Twisted commercial culture & the pop culture power shift
Rozina Bashir / Artwork: Stine Foss Petersen
29 Aug 2021

In a flat and self-referential media landscape:

Consumers act like creators,
Creators act like consumers,
Brands belong to everyone.

For the first time in history, ordinary people and celebrities, brands and governments, publishers and propagandists, are all sharing the same platforms of influence: Facebook, Twitter, YouTube, Instagram, Snapchat and TikTok. This flattening of the old hierarchies of power has led to an overlap in behaviours; today, consumers act like creators, creators act like consumers, and brands are cultural properties that can belong to anyone. Luxury brands can be adopted by streetwear a la Ralph Lauren, and Le Creuset cookware appropriated by a TikTok generation longing for the simple things in life.   


Within this new power dynamic, young people have more power to influence what constitutes ‘popular culture’ than ever before. If we look at the relationship young people have had with pop culture over time, we see a gradual shift from passive to active engagement with the things they’re being marketed, and a resulting shift in roles from straight-forward consumer, to creator.


Gen Xers (b.1965-1980) consumed pop culture by buying things that made them look, and feel the part; the books, clothes, and records everyone was talking about. 


This changed slightly with Gen Yers (1981-1997), who grew up alongside the internet and the first experiments with file sharing and social currency in the form of mySpace, and Facebook. For them, participating in pop culture became less about buying and owning stuff, and more about experiencing stuff and sticking it on their socials; gigs and festivals, budget holidays abroad, and fancy meals out that gave texture to their carefully curated social presence. 

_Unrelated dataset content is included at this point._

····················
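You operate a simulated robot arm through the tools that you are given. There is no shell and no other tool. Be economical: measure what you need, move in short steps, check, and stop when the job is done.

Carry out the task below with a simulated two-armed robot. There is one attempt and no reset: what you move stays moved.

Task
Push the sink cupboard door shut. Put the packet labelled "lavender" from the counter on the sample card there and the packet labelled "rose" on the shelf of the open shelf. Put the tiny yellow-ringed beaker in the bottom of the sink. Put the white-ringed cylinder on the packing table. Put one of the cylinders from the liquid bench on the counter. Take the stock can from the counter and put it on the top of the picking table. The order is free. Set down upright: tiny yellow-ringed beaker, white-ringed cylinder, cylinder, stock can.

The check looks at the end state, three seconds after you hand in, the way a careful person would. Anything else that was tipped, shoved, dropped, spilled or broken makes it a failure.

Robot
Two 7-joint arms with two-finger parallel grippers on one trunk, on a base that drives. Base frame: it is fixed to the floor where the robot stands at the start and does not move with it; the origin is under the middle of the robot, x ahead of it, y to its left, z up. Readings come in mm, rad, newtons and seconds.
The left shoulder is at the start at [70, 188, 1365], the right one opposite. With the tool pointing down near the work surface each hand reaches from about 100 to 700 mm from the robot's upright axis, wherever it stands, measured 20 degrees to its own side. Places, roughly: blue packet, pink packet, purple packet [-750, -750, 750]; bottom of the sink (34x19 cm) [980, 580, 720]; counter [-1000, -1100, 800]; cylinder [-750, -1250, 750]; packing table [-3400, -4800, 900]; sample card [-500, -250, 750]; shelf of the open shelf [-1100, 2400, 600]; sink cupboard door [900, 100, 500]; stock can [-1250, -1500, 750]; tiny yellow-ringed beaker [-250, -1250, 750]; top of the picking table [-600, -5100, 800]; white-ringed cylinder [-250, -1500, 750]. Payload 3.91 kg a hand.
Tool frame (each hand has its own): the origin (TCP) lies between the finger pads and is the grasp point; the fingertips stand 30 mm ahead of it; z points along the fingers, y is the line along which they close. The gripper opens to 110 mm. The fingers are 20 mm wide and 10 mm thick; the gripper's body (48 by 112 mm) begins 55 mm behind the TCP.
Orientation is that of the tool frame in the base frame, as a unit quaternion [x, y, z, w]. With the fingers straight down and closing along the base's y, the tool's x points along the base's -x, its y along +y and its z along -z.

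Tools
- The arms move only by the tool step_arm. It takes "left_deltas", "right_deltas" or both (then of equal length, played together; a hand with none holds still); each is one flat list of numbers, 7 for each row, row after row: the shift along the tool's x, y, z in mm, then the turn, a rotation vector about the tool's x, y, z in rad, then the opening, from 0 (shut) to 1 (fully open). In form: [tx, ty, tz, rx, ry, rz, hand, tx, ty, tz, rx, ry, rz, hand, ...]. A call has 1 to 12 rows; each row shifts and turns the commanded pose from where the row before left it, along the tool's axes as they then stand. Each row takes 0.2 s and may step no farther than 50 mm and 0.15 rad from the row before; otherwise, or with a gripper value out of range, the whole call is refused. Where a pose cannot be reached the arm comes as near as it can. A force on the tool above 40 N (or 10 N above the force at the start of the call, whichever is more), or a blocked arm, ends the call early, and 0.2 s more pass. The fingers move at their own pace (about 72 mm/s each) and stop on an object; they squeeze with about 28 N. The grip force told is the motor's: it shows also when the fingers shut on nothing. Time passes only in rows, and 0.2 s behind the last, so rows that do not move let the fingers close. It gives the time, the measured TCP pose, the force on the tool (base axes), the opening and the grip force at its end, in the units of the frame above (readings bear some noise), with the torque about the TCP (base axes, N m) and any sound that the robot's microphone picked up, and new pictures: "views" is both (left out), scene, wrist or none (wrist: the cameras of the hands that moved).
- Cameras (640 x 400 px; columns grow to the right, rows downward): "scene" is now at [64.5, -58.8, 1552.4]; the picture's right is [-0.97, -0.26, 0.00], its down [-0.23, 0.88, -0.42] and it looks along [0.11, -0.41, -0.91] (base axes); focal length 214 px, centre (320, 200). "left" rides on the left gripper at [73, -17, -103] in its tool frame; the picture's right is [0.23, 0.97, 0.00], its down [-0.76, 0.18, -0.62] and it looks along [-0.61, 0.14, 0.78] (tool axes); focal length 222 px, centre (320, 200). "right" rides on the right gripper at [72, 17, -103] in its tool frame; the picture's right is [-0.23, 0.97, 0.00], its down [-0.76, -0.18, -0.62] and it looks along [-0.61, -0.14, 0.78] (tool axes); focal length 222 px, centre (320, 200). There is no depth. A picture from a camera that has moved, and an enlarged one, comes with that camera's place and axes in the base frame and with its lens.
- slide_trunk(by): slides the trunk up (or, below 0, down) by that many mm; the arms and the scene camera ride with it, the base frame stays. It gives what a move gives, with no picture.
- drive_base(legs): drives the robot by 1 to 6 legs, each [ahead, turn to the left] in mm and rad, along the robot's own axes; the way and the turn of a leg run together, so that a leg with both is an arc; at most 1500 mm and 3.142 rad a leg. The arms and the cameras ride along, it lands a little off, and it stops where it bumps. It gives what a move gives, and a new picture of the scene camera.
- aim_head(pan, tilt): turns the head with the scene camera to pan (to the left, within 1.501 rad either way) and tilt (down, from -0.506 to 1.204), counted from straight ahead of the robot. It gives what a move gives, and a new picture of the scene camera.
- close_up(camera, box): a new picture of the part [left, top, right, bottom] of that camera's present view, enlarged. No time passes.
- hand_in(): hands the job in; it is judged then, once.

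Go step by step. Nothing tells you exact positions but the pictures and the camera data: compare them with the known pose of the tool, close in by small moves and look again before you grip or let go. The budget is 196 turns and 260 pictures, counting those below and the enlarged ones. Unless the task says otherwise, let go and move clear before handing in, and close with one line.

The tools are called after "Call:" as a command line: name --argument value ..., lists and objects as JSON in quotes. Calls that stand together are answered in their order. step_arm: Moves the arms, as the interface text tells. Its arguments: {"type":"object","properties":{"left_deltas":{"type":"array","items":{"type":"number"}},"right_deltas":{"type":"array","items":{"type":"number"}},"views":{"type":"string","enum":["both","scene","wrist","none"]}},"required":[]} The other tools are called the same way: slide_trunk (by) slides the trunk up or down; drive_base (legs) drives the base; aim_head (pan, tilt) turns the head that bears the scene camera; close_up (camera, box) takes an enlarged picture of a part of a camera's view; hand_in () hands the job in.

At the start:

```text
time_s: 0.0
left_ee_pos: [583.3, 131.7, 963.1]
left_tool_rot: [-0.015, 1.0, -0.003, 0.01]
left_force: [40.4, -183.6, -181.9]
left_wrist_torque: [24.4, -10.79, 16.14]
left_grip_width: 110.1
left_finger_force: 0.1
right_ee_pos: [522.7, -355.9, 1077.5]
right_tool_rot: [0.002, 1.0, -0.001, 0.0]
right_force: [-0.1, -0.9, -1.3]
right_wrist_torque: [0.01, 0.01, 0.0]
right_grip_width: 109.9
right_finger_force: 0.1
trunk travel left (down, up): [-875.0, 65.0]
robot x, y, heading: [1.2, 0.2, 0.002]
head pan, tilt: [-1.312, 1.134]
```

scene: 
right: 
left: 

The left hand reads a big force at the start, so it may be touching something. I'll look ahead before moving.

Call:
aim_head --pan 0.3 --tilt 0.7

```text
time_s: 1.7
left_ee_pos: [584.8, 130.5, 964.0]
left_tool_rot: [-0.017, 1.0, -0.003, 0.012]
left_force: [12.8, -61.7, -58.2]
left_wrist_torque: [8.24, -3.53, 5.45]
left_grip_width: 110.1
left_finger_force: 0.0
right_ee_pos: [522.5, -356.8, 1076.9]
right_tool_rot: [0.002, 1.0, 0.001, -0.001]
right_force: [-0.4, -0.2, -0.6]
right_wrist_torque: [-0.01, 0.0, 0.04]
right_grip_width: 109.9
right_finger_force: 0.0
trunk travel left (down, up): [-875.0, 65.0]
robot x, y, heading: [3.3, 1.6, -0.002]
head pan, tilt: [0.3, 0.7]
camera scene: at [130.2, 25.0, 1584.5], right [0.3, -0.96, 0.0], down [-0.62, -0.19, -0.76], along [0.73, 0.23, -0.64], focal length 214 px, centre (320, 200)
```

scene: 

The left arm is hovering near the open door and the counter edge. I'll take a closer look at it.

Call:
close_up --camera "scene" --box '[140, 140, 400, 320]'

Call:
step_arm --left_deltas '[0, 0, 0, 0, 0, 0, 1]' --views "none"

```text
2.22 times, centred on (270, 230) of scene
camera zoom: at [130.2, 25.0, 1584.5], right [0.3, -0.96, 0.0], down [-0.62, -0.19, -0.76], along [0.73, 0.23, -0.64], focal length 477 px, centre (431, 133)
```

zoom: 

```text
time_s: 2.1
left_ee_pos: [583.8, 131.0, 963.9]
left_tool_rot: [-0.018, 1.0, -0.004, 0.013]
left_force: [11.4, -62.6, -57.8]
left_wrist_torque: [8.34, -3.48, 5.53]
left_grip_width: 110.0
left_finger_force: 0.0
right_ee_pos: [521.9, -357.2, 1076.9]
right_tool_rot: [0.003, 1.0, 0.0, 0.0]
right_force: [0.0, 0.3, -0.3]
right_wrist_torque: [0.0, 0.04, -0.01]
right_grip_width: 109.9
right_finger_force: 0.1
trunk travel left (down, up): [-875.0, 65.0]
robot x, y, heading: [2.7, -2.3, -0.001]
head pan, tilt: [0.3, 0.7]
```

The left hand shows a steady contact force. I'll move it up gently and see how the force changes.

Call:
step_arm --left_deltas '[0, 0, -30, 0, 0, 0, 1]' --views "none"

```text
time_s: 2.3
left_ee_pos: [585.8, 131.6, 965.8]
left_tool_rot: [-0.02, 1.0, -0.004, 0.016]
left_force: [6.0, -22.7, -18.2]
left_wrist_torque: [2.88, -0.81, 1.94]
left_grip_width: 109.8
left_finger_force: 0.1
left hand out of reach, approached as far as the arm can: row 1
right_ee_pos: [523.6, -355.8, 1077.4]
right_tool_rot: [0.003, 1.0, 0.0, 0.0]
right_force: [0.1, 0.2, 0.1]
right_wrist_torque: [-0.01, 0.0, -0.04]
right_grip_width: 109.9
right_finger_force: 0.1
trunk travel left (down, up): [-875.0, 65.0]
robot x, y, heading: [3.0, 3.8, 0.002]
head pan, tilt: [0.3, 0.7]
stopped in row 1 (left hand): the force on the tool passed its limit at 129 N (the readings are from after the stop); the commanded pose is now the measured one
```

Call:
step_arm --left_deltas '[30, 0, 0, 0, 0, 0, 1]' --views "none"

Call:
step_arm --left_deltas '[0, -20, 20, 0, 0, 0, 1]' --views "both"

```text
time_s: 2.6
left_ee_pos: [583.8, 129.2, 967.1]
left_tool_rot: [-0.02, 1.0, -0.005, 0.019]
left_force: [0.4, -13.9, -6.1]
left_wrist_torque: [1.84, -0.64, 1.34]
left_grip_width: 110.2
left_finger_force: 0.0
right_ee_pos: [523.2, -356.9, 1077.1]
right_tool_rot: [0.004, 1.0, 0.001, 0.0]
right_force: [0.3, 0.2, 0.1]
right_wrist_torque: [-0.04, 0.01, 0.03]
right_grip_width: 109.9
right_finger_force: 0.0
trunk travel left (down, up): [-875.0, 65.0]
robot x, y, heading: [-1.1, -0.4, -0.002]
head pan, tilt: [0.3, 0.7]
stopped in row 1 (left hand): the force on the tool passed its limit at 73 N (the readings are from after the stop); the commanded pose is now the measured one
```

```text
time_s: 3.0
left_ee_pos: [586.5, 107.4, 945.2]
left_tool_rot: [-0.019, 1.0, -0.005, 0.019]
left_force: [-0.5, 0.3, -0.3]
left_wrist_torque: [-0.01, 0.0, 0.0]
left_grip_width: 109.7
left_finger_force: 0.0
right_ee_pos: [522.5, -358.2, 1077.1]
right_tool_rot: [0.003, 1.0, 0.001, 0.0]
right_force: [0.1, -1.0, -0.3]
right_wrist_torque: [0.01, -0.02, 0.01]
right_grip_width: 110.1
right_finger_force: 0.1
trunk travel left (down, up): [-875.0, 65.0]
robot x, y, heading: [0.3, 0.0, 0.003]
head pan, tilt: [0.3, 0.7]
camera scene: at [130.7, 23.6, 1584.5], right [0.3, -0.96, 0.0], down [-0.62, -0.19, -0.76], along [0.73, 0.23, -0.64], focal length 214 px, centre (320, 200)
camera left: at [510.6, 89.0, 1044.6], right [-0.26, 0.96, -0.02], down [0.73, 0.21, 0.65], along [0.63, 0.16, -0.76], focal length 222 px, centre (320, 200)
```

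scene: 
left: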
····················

Gen Zers (1997-) however, being natives of the open source, democratic, and immaterial world of the internet, participate in pop culture by making it. They’re making memes, creating reaction videos, and spreading their influence by liking, sharing, and posting their endorsements in real time. By doing this, they’re exercising much more power and influence than previous generations have ever had. We saw this when BTS fans sabotaged Trump’s Tulsa rally by buying tickets online, so that he was greeted by empty stalls at the rally itself. We also see this in every viral TikTok dance video trend, in which celebrities complete TikTok challenges popularised by ordinary people, rather than the other way around. 


Brands are not immune to this collaborative impulse, as their identities are reinvented online by fans, meme-makers, and bored teenagers turned creators.


Gen Zers plaster brands all over their instas. Or co-opt their favourite brands by giving them voices, backstories, and beef with other brands on ‘Elite’ TikTok. Or create alternate reversionings of brands that only exist in the surreal meme-verse

Why is this happening?

For a generation that’s grown up peeling back the layers of doublespeak and received wisdom in every sphere of public and private life, there’s something alluring, transgressive and hilarious about re-appropriating corporate culture, and manipulating previously hallowed, controlled and protected brand entities to create alternate realities. But by disrupting the polished facades marketing teams spend their days visioning into being, Gen Z creates counter-cultural narratives that very often, provide a raw glimpse into their lives. 


Their emotional needs for comfort are laid bare when they create montages out of Le Crueset cookware. Their surreal sense of humour, coloured by the ubiquity of reality TV in their lives comes to the surface in their brand beef accounts. Their love of the underdog is on display when we consider the alternate memeverse’s versions of brands like Pepsi or ‘Bepis’. Their disdain for political leaders in the Picardia Memes reappropriation of classic ‘smiley guy’ emojis.


In a ‘find it and use it’ space like the internet, consumers have the power to recontextualise, rexplain, and unpick the corporate engines of the brands that market to them, by themselves for themselves. On the flat pages of the web, brands, emojis, and celebrities, all feed into this twisted commercial culture: a new topsy turvy loop in which consumers act like creators, creators act like consumers, and brands are living cultural entities that belong to everyone. 


Communicating in a Twisted Commercial Culture: Dissect Your Brand From Their Point of View.

Gen Z doesn’t need your permission to play with your brand anymore. If it’s on the internet, it already belongs to them. To start a conversation with them, start thinking like them, and dissect your brand from their point of view:

Which parts of your brand are worth appropriating? Your logo? TOV? Or strapline?

Who really uses your brand? Which subcultures have adopted you?

What’s your voice in the broader social and cultural conversations that are shaping their lives?

How would you summarise your brand essence in a meme?